— Collected material —

▼▼▼

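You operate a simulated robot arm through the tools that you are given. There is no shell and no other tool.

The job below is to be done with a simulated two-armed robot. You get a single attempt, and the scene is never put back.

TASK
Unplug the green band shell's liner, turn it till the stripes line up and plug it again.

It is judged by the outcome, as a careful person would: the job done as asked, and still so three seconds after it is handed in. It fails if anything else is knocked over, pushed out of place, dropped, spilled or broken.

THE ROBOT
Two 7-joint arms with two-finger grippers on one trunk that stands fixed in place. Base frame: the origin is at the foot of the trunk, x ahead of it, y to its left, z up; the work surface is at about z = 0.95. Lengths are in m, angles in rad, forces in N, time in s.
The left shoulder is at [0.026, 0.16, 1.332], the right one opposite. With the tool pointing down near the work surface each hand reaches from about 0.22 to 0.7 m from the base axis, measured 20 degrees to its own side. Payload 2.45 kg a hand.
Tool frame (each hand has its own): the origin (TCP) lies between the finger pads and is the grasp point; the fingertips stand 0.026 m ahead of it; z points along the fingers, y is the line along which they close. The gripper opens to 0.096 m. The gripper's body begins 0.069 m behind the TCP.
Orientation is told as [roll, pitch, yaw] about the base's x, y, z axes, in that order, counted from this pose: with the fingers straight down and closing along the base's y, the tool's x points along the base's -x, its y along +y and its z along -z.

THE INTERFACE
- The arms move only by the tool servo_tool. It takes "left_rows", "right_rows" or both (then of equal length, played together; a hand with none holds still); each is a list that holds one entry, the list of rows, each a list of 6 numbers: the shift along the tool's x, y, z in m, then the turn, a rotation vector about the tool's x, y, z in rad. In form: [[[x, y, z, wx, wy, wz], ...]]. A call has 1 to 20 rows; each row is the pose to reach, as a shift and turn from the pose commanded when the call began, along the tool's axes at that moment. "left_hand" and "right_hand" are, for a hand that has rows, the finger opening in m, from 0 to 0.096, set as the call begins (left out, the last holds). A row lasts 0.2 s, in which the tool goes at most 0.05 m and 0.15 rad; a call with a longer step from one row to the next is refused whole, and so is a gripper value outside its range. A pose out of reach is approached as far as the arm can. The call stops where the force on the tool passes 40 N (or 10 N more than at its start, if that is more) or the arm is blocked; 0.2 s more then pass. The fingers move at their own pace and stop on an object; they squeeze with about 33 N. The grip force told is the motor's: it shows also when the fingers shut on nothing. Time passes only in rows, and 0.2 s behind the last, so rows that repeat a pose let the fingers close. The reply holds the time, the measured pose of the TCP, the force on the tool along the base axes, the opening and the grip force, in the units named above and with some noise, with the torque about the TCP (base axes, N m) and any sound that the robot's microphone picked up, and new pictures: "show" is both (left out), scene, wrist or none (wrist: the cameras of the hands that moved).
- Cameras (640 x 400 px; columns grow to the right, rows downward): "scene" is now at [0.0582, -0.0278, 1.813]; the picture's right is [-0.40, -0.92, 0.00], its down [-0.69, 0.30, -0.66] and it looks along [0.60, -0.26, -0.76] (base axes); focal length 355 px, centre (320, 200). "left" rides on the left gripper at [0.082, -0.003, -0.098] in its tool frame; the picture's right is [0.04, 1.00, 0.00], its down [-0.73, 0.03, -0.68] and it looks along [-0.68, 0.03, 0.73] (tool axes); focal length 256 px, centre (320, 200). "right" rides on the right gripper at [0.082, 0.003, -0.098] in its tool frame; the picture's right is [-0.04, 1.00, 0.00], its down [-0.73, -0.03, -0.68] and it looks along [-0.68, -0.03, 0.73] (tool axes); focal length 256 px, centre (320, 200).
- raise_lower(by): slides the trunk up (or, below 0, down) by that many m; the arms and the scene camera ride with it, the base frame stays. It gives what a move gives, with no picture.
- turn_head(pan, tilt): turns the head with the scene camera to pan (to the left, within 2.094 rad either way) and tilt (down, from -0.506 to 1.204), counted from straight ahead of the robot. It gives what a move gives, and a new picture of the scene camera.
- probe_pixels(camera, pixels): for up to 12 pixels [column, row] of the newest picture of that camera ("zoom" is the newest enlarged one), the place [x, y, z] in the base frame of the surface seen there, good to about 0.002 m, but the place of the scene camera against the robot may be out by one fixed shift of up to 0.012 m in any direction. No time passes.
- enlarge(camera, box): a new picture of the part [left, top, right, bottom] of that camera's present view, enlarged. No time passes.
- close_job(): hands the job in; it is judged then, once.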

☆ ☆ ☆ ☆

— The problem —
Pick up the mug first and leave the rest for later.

▲▲▲

— The problem —
Your answer continues the article from its final sentence.

— Article —
▼▼▼

Help, today, free, confidential
If you're a minor and need an abortion without involving your parents, these three lines have lawyers and case managers who do this every day. None of them will tell your parents anything.
- Repro Legal Helpline — call 1-844-868-2812. Free legal advice on bypass, parental rights, and your specific state's rules. Lawyer-staffed. All 50 states.
- Jane's Due Process (Texas) — text JANE to 73224 or call 1-866-499-9992. Texas-specific bypass network. Free legal representation, transportation, lodging.
- If/When/How Repro Legal Defense Fund — for legal trouble after the fact. Bail, attorney's fees, expert witnesses. reprolegaldefensefund.org
If you're being abused at home, the National Sexual Assault Hotline (RAINN, 1-800-656-4673) and the National Domestic Violence Hotline (1-800-799-7233) have minor-specific protocols including emergency shelter.
What "parental involvement" actually means
Three different rules, depending on the state. Plus four states with no rule at all.
Notification only
One or both parents must be notified 24–48 hours before the abortion. They cannot legally veto the procedure — only delay it. Examples: Colorado, Florida, Iowa, Minnesota.
Consent required
One or both parents must consent in writing before the procedure. They have a legal veto. Examples: Texas, Arizona, North Carolina, Alabama, Tennessee, Wisconsin.
Both, depending on age
A few states (Mississippi, Wyoming, Utah, North Dakota) require both notification AND consent. The strictest rule.
No parental involvement law: California, Connecticut, Hawaii, Maine, Nevada, New Jersey, New York, New Mexico, Oregon, Vermont, Washington, D.C. If you can travel to one of these and stay overnight, you don't need any parental sign-off — though you do need a way to get there safely. Jane's Due Process and abortion funds can help with travel.

▲▲▲

— Reply to the exercise —
Judicial bypass — what it is, what it isn't
A confidential courtroom path. The judge decides if you're mature enough to consent on your own, or if telling your parents would harm you.
How it works
- You file a sealed petition in family court. Your parents are not notified the petition exists.
- You meet with a judge — usually in chambers, not a public courtroom — and answer questions about your maturity, your reasons, and your home situation.
- The judge issues a sealed order: granted (you can proceed without parents), denied (you can appeal — most denials are reversed), or found best interests apply (an alternate route).
- Average timeline: 2–7 days from petition to ruling in most states. Texas requires expedited rulings within 5 business days.
- Cost: free. Court fees are waived for bypass petitions in every state that has bypass.
Who qualifies
- Most state laws require a finding of "sufficient maturity" OR that parental notification is "not in the minor's best interests" (e.g., abusive home, parents unable to consent, foster care).
- In practice, judges grant bypass to the vast majority of minors who file with legal representation. Jane's Due Process reports 95%+ approval in Texas.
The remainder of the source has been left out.